Yesterday was Father’s Day, and it was also the summer solstice. And around here, you sure can tell. Many summer plants flowered this week; the day lillies lining our roads, the mimosas at the swimming hole, the rogue sunflowers in the middle of our fields, and the black-eyed susans, chickories and milkweeds in forgotten pastures are all capitalizing on the nearly 16 hours of sunlight. The berries are ripening; I harvested the first blueberries and raspberries this week. And we always harvest garlic near the solstice, because the bulb size peaks with the longer days.
We can’t help but feel some kind of relief on the occasion: we made it to midsummer! It feels like we’ve reached the top of the pass, and can now coast downhill. From now on, the days will grow steadily shorter, the weeds will grow steadily slower, and before we know it, the season will wrap itself up. Don’t get me wrong, there is still a lot of work to do–we haven’t even started to harvest tomatoes yet!–but it is somehow reassuring to know that we’re over the hump.
About three inches of snow fell last night. Coarse, wet, heavy spring snow. On nights like these Ben and I tag-team through the night to keep the high tunnel and greenhouse free of snow. He stays up to the wee hours, and then sets an early morning alarm for me.
This morning, the greenhouse looked like an abandoned museum exhibit, with the dim first rays filtering through the poly walls to settle on the gossamer row cover draped over our seedlings. Many of them are garden starts to sell at our first markets in April. There are tomatoes, of course, and lettuce, and three generations of basil, herbs and flowers. But there are farm seedling there too. All of the farm eggplants and peppers have been seeded, most of the spring brassicas, our first tomatoes, and our chard. We will seed more today–our second generation of farm lettuce, the first dill, and flowers for sales, including, incredibly, the first sunflowers.
This last night, the snowy one, was the first that we dared to leave all of our cold-sensitive seedings out in the greenhouse. Last week we risked first one flat, then four, before we felt confident enough in our wood stove and the little electric heater under the bench. There is no perfect solution; either we carry sensitive flats in every night, disturbing roots, exposing them to our next clumsy move, and depriving the plants of the first rays of the sun, or we risk that cold, or chilling injury, sets them back.
There are also seedlings in the bakery. Yesterday the rye sprouted, and today, wheat. I am working on developing a dense, Danish-style dark pan bread, which is a complete departure from most of the bread I make. I am going for toothy, dark, and moist, a bread that makes a meal with bit of smoked trout and dill. It is recipe-development time at Little Hat Creek Farm. I’m learning the behavior of flours from Carolina Ground and Woodson’s mill, tweaking current recipes, and increasing my repertoire of skills. This will be the first sprouted grain I have tried. Last week I experimented with fermenting flaked grains before mixing them into dough, which resulted in an impossibly tender crumb in the barley almond bread.

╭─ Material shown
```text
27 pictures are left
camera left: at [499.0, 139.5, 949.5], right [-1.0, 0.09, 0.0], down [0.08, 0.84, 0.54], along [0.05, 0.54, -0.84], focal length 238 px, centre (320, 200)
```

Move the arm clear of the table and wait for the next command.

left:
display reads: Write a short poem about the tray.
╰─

So go ahead and snow old man, you can’t stop the force of spring that has begun. It may look, and feel, like winter out there, but the true story is told by the first daffodil two days ago, the expanding buds on our Nanking cherries, and the little peepers peeping their spring song.
This afternoon I drove up the road to my neighbor’s house to talk to him about when he might be available to help us out with his 80 hp tractor. Just before thanksgiving, we bought an old chisel plow, but don’t have the horsepower to pull it. The ground is too wet right now, but I thought I’d see if my neighbor had time early next week, if conditions are right. When I drove up, he was supervising some siding being put on an old barn. He agreed the ground was too wet, but said that he’d stop by sometime in the next week. But he invited me in, and said, I want to show you something.
He took a book down off the shelf, a coffee-table book of photographs that his daughter had put together about a few years ago. It was professionally printed and looked very nice. It appeared to be a one-off, self-published book that she had printed as a Christmas or birthday gift. Inside were portraits of family ancestors, snapshots of my neighbor as a boy, sometimes alongside snapshots of his grandchildren doing the same things: playing in the spring-fed horse trough, or posing with a rifle next to a freshly killed buck. There was also a page on Hurricane Camille, a 1969 storm that unleashed devastating rains on parts of Virginia. According to the Washington Post, parts of Nelson County experienced the heaviest rains, with over 25 inches falling in just eight hours, causing flash floods and mudslides that killed at least 150 people in Nelson County alone.
When I got home, I wanted to show Heather the photo of a Camille mudslide I had seen in my neighbor’s book. A Google image search of “Hurricane Camille Nelson County” turned up the photo in the first page of results:
(for a hi-res version, see here)
My neighbor’s house is at the top of the photo. The road is Shaeffer’s Hollow Lane, and the East Branch of Hat Creek flows along the bottom of the photo. The house in the group of trees in the center of the photo is where we live now! My neighbor said that the big trees around the house caught the logs at the head of the mudslide and created a little dam around the house, which is why the mudslide parted around the house. Today, our fields are to the left of the driveway, and our greenhouses are to the right of the driveway. Had they existed in 1969, both fields and greenhouses would have been devastated by the mudslide.